After hearing Green Day's latest album 21st Century Breakdown—an ambitious follow-up to their critically acclaimed punk opera American Idiot—I've at-last seen the light!
Years ago I wrote off their material as manic-simplistic, but American Idiot—which is now being made into a Broadway musical—woke me up, and 21st Century Breakdown won me over.
Green Day is one of the few '90s bands that has stood the test of time in two simple ways: they're still together (a true accomplishment these days for a '90s band) and their records keep getting stronger.
In addition to the punk ferocity of much of their music, frontman Billie Joe Armstrong has developed a pop song sensibility, hitting on the muses of Lennon-McCartney, Ray Davies, and Pete Townshend, among others.
One of the interesting aspects of this band, from an organizational angle, is that despite the prodigious singer/songwriter/musician talents of Armstrong, the band is demonstrably a team—not a superstar avec back-up musicians—and a democratic one at that. (We're big fans of workforce democracy here at blfr, in case you couldn't tell.)
Armstrong writes the songs but bassist Mike Dirnt and drummer Tre Cool are full participants in the arrangements.
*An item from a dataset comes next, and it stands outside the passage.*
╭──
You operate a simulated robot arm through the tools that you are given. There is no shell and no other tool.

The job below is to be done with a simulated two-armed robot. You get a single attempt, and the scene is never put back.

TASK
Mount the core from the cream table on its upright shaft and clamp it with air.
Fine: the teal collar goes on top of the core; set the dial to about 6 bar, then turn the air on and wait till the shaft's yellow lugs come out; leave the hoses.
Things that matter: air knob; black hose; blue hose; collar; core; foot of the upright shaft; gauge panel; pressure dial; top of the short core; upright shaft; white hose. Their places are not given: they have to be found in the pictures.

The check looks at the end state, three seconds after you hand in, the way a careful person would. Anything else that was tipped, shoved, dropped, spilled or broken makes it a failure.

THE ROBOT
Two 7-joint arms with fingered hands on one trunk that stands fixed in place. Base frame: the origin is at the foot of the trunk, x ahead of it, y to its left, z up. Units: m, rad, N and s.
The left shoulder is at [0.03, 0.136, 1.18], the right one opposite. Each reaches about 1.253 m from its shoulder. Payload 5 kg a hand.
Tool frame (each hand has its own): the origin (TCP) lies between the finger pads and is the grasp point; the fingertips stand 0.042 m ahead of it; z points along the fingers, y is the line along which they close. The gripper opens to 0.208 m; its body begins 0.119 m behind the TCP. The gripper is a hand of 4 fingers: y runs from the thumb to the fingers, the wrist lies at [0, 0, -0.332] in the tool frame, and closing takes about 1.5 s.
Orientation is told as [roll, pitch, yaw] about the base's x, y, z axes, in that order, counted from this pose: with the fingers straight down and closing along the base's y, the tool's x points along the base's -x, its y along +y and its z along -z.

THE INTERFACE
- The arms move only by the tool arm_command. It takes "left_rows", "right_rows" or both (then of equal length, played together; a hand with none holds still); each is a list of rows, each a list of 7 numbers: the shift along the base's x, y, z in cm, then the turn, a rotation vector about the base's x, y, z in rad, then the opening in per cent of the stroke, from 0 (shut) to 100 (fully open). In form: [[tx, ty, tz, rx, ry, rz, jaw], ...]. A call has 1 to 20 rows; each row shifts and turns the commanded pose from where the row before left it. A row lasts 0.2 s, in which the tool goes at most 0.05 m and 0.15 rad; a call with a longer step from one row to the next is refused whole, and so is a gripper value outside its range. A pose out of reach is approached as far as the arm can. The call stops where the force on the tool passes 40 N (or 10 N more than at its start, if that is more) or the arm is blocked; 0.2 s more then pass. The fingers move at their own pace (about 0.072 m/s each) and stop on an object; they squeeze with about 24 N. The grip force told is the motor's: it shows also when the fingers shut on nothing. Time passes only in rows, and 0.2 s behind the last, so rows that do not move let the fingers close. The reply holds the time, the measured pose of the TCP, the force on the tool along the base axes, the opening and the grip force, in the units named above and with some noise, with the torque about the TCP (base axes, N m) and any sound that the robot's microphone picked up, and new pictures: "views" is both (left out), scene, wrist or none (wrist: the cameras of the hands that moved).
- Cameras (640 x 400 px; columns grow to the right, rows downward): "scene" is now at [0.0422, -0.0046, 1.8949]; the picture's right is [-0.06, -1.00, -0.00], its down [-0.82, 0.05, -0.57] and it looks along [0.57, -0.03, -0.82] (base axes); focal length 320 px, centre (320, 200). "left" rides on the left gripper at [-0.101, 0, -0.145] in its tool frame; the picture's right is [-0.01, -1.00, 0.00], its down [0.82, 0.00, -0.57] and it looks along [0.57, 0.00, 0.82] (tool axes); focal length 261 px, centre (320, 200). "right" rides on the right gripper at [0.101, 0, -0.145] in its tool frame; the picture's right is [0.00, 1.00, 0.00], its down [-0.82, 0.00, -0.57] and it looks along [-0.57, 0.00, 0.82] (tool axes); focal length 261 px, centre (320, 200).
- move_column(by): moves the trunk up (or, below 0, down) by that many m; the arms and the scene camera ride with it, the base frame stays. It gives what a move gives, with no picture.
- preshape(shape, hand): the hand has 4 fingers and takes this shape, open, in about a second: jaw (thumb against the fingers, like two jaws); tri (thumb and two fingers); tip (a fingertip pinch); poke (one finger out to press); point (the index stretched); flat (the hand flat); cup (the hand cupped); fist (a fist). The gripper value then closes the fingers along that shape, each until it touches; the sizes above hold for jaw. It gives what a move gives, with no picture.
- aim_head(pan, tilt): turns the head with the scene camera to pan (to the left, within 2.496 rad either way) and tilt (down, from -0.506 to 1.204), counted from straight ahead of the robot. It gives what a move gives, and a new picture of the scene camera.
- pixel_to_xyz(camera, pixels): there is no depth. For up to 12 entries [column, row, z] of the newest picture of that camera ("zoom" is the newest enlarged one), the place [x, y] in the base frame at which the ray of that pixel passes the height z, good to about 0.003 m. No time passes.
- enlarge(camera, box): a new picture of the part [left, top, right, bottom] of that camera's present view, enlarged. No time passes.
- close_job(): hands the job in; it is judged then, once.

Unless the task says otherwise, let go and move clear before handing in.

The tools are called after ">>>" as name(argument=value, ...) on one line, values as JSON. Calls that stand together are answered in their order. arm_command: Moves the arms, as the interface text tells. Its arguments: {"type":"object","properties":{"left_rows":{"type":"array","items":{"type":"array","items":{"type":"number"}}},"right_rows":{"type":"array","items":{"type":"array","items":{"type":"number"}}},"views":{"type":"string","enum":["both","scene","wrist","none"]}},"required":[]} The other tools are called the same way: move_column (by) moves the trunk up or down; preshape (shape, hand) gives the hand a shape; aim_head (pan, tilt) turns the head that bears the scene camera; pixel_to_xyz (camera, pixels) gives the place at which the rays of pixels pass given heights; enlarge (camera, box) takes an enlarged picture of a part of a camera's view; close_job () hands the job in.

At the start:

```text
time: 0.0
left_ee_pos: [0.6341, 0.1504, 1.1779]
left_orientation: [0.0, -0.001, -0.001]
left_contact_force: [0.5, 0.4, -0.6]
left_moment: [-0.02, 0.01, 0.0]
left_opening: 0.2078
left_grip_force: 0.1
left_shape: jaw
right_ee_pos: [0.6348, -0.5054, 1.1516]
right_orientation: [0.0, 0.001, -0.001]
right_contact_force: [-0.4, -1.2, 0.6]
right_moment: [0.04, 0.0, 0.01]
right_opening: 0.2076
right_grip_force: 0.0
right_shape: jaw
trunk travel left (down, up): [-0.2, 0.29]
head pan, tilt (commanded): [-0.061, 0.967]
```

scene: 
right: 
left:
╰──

The governance model is simple. In Dirnt's words: "We are a democracy with an elected leader" (Armstrong).
And their team friendship and loyalty over two decades has compensated for the centrifugal forces of individual ego that can splinter apart even the best rock & roll organizations.
Meanwhile, their current hit—"Do You Know the Enemy" (live clip below)—has become a testimonial to unbridled passion and exuberance… qualities that business teams of all stripes could clearly use more of. (The "enemy" as the song explains is "the foreman of control," 'the honor to obey," and "silence" in the face of injustice.)
As Ralph Waldo Emerson, the great punk philosopher, used to say: "Sometimes a scream is better than a thesis."